EXERCISE TASK 1 -> Nothing but the lines from the one containing "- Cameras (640" down to the one containing "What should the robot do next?", both included, should be echoed, and each exactly as it stands.
====== SOURCE EXCERPT
Но если это так, если в человеке действуют несколько равноценных сил и начал (разные Я, телесность, родовая и духовная сущности), то можно предположить, что психотехнические устремления и усилия, если они не совпадают с общим движением (развитием) и ориентацией других начал, будут или успешно гаситься или парализоваться. В этом случае, действительно, психотехническая деятельность будет действовать вхолостую, не приведет к каким-либо изменениям в человеке, хотя вполне может обеспечивать компенсаторные функции личности, например, создавать условия для символической реализации устремлений человека к совершенствованию себя.
Если же, напротив, общая ориентация и движение начал и сил человека направлены именно к совершенствованию личности, то в этом случае психотехническая деятельность, направленная на подобное совершенствование, вольется в общий поток изменений, усиливая и поддерживая его. Но это значит, что в данном случае помимо психотехнических целей и усилий человек реализует и другие (личностные, родовые, духовные): он совершенствует свою личность, работает над собой, участвует в жизни общества и культуры. Следовательно, в этом случае психотехническая работа осмысленна и эффективна именно потому, что существует и разворачивается в более широком личностном и культурном контексте. Означает ли сказанное, что человек вообще не может изменить себя и что психотехническая работа ничего не дает? Вероятно, нет, я хотел обратить внимание на другое – насколько этот процесс сложный и негарантированный. Еще одна сторона этой проблемы состоит в том, что для того, чтобы работа в отношении себя стала возможной и реально помогла, человек, вероятно, должен пережить кризис, преодоление которого часто невозможно без внутреннего духовного переворота и помощи других людей. Но даже если получается реализовать себя в соответствии с замыслом, возникает принципиальный вопрос – проектирование ли наше действие?
Пожалуй, больше всего проблема конституирования собственной жизни волнует философов, которые, вероятно, в истории европейской культуры и являлись личностями в первую очередь. Ведь философию начинают такие люди как Сократ и Платон, которые, судя по современным реконструкциям, и были первыми личностями[324]. Именно философы продемонстрировали конституирование собственной жизни, а также связанной с ней реальности. В рамках картины личностно ориентированной реальности и собственной истории философ выходит на характеристики, определяющие ее жизнь на длительный период. Эту личностную практику можно назвать «экзистенциальным самоопределением». С легкой руки философов вскоре к этой практике подключаются и другие личности.
Анализируя практику экзистенциального самоопределения как «построение философского эго-текста» (апологии, исповеди, автобиографии, эссе, мемуара, воспоминания, дневника и пр.), С.И. Митина пишет следующее.
============
====== RECORDED INFORMATION
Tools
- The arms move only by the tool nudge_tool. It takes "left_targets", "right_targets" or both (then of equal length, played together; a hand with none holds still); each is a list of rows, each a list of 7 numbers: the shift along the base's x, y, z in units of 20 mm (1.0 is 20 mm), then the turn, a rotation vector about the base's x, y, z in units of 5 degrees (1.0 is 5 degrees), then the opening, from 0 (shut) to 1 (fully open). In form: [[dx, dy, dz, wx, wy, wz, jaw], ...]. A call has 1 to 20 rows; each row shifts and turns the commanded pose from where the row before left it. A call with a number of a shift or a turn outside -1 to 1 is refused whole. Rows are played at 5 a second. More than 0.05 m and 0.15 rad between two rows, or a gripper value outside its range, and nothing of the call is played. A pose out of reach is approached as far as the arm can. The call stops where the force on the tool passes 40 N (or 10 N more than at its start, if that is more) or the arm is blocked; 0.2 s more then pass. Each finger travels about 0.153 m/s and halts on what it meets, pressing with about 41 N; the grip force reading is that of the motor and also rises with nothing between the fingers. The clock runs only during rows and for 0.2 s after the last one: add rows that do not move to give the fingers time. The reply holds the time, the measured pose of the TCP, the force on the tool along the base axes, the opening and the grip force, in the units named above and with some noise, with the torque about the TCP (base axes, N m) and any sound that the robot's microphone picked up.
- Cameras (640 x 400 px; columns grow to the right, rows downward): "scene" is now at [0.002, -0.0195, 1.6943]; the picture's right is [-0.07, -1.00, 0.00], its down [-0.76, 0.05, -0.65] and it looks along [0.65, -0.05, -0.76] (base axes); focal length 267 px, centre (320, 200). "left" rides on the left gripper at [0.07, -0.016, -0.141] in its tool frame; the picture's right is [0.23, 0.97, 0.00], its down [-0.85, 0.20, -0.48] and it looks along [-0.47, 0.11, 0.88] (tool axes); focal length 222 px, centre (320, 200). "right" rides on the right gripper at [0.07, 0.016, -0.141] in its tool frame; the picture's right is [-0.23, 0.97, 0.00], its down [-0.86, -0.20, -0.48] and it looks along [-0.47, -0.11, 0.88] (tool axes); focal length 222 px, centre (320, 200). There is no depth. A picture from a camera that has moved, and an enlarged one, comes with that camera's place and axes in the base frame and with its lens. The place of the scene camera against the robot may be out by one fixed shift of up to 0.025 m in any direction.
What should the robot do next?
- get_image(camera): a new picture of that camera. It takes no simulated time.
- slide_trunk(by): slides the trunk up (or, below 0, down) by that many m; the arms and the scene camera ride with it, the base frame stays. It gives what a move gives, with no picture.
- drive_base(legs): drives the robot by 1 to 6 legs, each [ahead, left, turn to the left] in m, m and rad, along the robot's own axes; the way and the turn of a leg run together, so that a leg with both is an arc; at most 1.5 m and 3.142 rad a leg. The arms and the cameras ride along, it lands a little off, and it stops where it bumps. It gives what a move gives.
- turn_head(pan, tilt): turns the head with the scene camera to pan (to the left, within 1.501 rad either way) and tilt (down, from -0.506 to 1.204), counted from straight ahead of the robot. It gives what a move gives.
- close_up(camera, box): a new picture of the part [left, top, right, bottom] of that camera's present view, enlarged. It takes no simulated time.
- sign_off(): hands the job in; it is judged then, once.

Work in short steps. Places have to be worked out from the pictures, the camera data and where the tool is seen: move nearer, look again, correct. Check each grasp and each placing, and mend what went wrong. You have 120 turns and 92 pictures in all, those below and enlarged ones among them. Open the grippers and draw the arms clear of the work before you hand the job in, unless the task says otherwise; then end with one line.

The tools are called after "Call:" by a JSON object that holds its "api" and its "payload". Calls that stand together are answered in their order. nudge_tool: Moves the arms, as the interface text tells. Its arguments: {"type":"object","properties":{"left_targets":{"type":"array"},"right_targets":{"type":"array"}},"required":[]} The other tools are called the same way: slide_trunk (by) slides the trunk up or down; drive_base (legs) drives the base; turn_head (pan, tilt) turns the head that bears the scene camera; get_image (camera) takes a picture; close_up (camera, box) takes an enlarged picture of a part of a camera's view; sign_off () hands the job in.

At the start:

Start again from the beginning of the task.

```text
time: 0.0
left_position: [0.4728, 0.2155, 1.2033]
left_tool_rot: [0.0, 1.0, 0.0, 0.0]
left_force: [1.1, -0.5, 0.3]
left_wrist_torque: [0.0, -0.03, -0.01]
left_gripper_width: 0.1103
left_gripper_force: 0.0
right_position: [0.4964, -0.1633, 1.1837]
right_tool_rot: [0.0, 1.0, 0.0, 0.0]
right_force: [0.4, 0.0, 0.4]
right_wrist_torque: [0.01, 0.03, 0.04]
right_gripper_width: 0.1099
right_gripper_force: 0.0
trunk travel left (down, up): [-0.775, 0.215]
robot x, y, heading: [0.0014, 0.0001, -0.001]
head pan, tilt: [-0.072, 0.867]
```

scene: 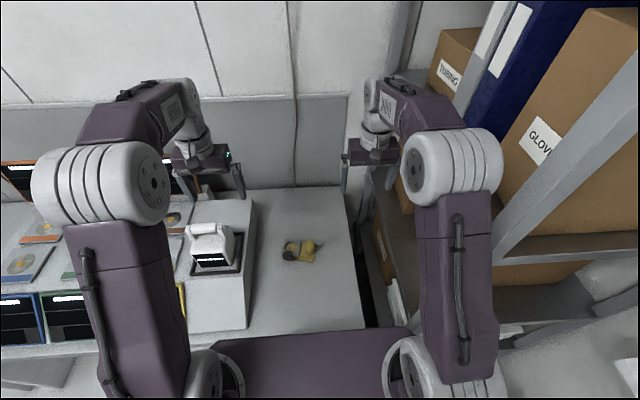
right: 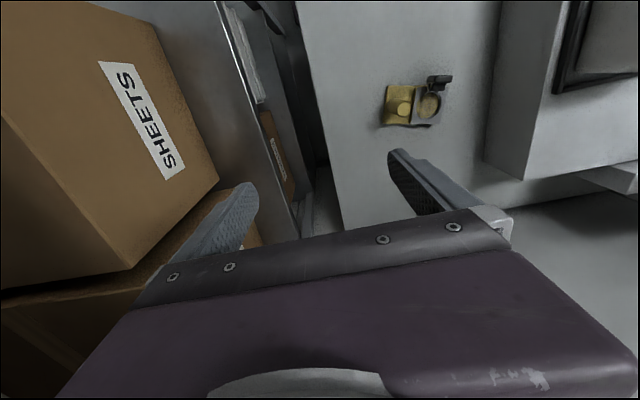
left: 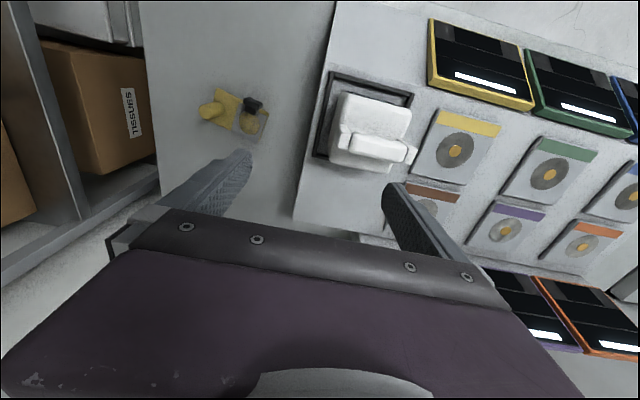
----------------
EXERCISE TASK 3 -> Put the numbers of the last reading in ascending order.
============
EXERCISE TASK 2 -> Write the next part of the source excerpt, the one that starts with "Но если это".

FINAL RESULT 1 ->
- Cameras (640 x 400 px; columns grow to the right, rows downward): "scene" is now at [0.002, -0.0195, 1.6943]; the picture's right is [-0.07, -1.00, 0.00], its down [-0.76, 0.05, -0.65] and it looks along [0.65, -0.05, -0.76] (base axes); focal length 267 px, centre (320, 200). "left" rides on the left gripper at [0.07, -0.016, -0.141] in its tool frame; the picture's right is [0.23, 0.97, 0.00], its down [-0.85, 0.20, -0.48] and it looks along [-0.47, 0.11, 0.88] (tool axes); focal length 222 px, centre (320, 200). "right" rides on the right gripper at [0.07, 0.016, -0.141] in its tool frame; the picture's right is [-0.23, 0.97, 0.00], its down [-0.86, -0.20, -0.48] and it looks along [-0.47, -0.11, 0.88] (tool axes); focal length 222 px, centre (320, 200). There is no depth. A picture from a camera that has moved, and an enlarged one, comes with that camera's place and axes in the base frame and with its lens. The place of the scene camera against the robot may be out by one fixed shift of up to 0.025 m in any direction.
What should the robot do next?

FINAL RESULT 2 ->
«Автор посредством текста репрезентирует собственную личность в разных временных пространствах… философский эго-текст – это рефлексивное конструирование модели личности в процессе философского познания, рассмотрение собственного «Я», основанное на личном опыте, в контексте его феноменального бытия в культуре… Специфика философского эго-текста в отличие от обычного описания жизненного пути состоит в единстве экзистенциального и теоретического. Философский эго-текст содержит отображение интеллектуального и духовного пути автора, где главным оказываются не внешние, а внутренние события: его концептуальные находки и прозрения… Каждый из философских эго-текстов создается с целью ответа на вопросы: «Кто я?», «Что я собой представляю?»… Эго-текст определяет постановку вопроса о выборе человеком определенной жизненной стратегией, итогом которой становится индивидуальная судьба»[325].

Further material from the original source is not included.